勧進所御影堂安置。このお堂は公慶が拠点とした龍松院に宝永四年(1707)、弟子公盛が建てたもの。公慶上人は、貞亨二年(1685)から勧進をはじめ、同三年から六年かけて大仏の修復、元禄五年(1692)大仏開眼供養会を行なった。次いで大仏殿再建に尽くし、江戸幕府の全面的な支援を取り付けて、宝永二年(1705)上棟を済ませたが、この後江戸で病にかかり、58歳で歿した。勧進の拠点だった東大寺龍松院に葬られることを望んだが、公の寺院の境内に埋葬する許可はおりず、五劫院に墓所が営まれた。この像は、弟子で勧進を引き継いだ公盛が発願し、上人の死の翌年龍松院勧進所御影堂に安置された像である。仏師性慶が体部、公慶の弟子即念が顔を造ったという。

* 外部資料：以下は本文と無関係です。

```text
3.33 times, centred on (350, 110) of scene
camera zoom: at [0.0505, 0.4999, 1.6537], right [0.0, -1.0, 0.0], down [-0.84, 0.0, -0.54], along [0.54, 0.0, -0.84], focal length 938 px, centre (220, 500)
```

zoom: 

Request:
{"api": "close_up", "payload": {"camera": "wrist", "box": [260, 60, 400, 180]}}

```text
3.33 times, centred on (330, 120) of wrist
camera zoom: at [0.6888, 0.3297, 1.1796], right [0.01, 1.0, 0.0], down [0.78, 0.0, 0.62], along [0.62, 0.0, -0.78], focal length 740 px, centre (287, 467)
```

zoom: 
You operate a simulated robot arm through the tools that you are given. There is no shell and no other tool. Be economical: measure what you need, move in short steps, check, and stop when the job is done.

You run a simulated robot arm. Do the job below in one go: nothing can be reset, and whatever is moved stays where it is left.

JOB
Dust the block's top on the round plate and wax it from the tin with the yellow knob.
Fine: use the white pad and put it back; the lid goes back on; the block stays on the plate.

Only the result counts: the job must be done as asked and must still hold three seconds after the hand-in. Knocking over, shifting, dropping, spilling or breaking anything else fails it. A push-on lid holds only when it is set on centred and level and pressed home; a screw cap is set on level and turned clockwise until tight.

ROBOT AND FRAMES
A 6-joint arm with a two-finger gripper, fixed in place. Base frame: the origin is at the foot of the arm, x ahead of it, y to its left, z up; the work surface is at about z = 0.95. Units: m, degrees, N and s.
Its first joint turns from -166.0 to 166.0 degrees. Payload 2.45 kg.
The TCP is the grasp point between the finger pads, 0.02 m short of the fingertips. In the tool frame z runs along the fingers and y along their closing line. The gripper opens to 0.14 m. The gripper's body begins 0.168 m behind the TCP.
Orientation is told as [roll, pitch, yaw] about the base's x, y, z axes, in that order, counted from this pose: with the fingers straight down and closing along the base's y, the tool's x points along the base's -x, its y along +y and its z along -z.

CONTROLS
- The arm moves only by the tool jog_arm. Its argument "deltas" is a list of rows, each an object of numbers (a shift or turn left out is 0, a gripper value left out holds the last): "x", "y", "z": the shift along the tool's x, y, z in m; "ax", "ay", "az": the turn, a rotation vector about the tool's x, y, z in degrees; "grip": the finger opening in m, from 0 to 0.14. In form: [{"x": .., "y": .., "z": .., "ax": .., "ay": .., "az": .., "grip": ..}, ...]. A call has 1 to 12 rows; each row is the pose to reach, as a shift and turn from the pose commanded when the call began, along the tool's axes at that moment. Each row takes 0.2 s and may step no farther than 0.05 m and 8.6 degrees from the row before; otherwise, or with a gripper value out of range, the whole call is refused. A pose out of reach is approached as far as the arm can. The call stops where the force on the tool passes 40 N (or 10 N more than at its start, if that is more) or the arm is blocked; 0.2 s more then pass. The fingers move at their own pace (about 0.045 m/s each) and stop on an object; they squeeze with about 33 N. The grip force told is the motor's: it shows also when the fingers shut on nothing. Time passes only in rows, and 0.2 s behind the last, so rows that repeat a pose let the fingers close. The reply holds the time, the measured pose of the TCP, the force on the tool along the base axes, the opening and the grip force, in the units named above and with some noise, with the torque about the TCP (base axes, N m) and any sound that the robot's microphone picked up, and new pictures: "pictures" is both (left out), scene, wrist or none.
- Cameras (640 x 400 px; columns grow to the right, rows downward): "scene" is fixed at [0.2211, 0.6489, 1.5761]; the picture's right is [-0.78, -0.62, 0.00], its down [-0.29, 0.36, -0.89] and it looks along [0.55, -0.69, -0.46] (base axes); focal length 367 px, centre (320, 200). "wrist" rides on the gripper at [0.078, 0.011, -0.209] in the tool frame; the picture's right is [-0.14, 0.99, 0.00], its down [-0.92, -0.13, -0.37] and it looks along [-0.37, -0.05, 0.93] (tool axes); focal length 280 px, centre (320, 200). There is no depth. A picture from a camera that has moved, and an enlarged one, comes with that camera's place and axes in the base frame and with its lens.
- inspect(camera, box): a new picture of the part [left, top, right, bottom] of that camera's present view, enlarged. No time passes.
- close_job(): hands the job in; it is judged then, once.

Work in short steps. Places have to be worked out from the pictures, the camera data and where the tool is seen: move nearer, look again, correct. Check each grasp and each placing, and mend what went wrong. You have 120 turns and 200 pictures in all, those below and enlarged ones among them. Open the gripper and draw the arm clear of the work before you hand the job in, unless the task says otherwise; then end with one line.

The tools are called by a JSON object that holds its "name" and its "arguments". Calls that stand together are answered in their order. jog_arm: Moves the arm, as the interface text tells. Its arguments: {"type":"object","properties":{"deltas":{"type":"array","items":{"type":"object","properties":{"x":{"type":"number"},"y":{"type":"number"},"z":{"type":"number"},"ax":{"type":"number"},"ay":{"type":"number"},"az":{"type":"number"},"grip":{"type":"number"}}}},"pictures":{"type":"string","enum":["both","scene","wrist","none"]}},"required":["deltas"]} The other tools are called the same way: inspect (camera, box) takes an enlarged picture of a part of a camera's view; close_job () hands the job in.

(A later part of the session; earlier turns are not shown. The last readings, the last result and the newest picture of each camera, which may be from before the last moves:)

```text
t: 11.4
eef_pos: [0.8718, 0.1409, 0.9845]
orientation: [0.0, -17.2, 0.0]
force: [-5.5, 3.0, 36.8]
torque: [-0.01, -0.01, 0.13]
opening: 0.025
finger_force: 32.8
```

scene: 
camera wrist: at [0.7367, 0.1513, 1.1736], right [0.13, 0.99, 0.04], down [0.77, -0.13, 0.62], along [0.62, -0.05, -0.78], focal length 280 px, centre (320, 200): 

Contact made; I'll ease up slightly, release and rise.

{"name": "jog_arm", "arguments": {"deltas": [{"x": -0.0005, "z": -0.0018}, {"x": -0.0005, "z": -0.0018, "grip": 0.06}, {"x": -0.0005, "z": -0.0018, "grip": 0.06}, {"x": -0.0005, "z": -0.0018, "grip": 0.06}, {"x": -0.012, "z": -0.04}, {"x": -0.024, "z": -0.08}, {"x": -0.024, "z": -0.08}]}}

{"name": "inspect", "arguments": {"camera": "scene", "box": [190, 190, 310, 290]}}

鉢が張り、頭頂が尖る形、眉が秀で眼が窪み、頬骨が出て顎が尖る特徴は東大寺龍松院に伝来する画像とも通ずる。弟子即念に顔を造らせたのは、生前の顔に出来る限り似せるためだろう。左眼は充血したように赤くなっている。公慶上人は大仏再興勧進の間の七年、横臥して寝ることなかったと伝える。眼疾を忠実に写したものだろう。
性慶は室町時代以来、奈良で活躍した椿井仏所が寛文十一年(1671)に分裂して大坂の堺に移住したうちの一人。元禄十一年(1698)には東大寺念仏堂の地蔵菩薩坐像を修理している。同じ大阪の椿井仏師である賢慶は享保十一年(1726)ころからはじまった大仏の両脇侍像の造仏に加わっている。
遡って元亀三年(1572)、山田道安の差配による大仏補修の際に原型を造った仏師の名前は知られないが、椿井仏所だった可能性はあるだろう。
「特別展 東大寺大仏 天平の至宝」より 東京国立博物館 2010年
仏都・奈良の活力は、近世のこの傑僧が再生したといってよい。元禄、宝永年間に大仏と大仏殿を復興した造東大寺勧進龍松院公慶(1648〜1705)である。時の天皇は上人号を授け、人々は公慶上人と呼んで崇敬した。
東大寺は戦国末期の戦火で焼かれた。復興は徳川五代将軍の太平の世とはいえ、簡単ではなかった。少年僧のころ雨ざらしの大仏に涙した公慶が幕府から大仏修復とその勧進活動の許しを得たのは、37歳の時、そこから鎌倉時代の重源上人に倣った四半世紀に及ぶ巨大事業が始まった。
まず、銅板張りの仮仏頭を鋳造し直し、元禄五年(1692)に開眼供養、続いて大仏殿再興へ。九州〜奥州間を勧進行脚し、江戸へは18回も通って将軍家を説き伏せ、多大な支援を取り付けた。
公慶の生涯、とくに終焉は劇的だった。大仏殿完成前の宝永二年(1705)7月12日、江戸で客死したのだ。東大寺の史料には「痢を病みて薨ず、時に年五十八」とある。
翻ってその年3月。大仏殿の大屋根を支える大虹梁用の巨松2本が九州・霧島山系で伐採され奈良へ。そして無事に大仏殿の柱上に架けられ、最難関工事をクリアした。翌々閏4月に上棟式、公慶は多数の役人や僧俗を招いて歓喜の大祝宴を張った。
その6月。伊勢神宮を参拝した足で幕府への謝礼のため江戸へ。だが、到着後間もなく物心両面で復興を支えてくれた将軍綱吉の母桂昌院が死去。公慶は悲嘆にくれ身命を奉じて葬送に臨んだ。
直後に今度は自らが赤痢か食中毒かで倒れた。心身の疲労が極まってか、医薬の効なく急逝。遺体は特例で奈良への帰還を許され、夏場の10日間、石灰詰めで奈良へ運ばれた。埋葬の地は大仏殿北方の五劫院。墓地には今も上人の巨大五輪塔が立っている。
公慶上人坐像は死去の翌年に弟子の即念と仏師性慶が造り、新築の公慶堂に安置。こけた頬や充血した目、指を絡めた合掌の手などに苦難を乗り越えた迫真の形相が見える。運慶作とされる国宝重源上人像にも重なる風貌で、出色の近世写実彫刻と言える。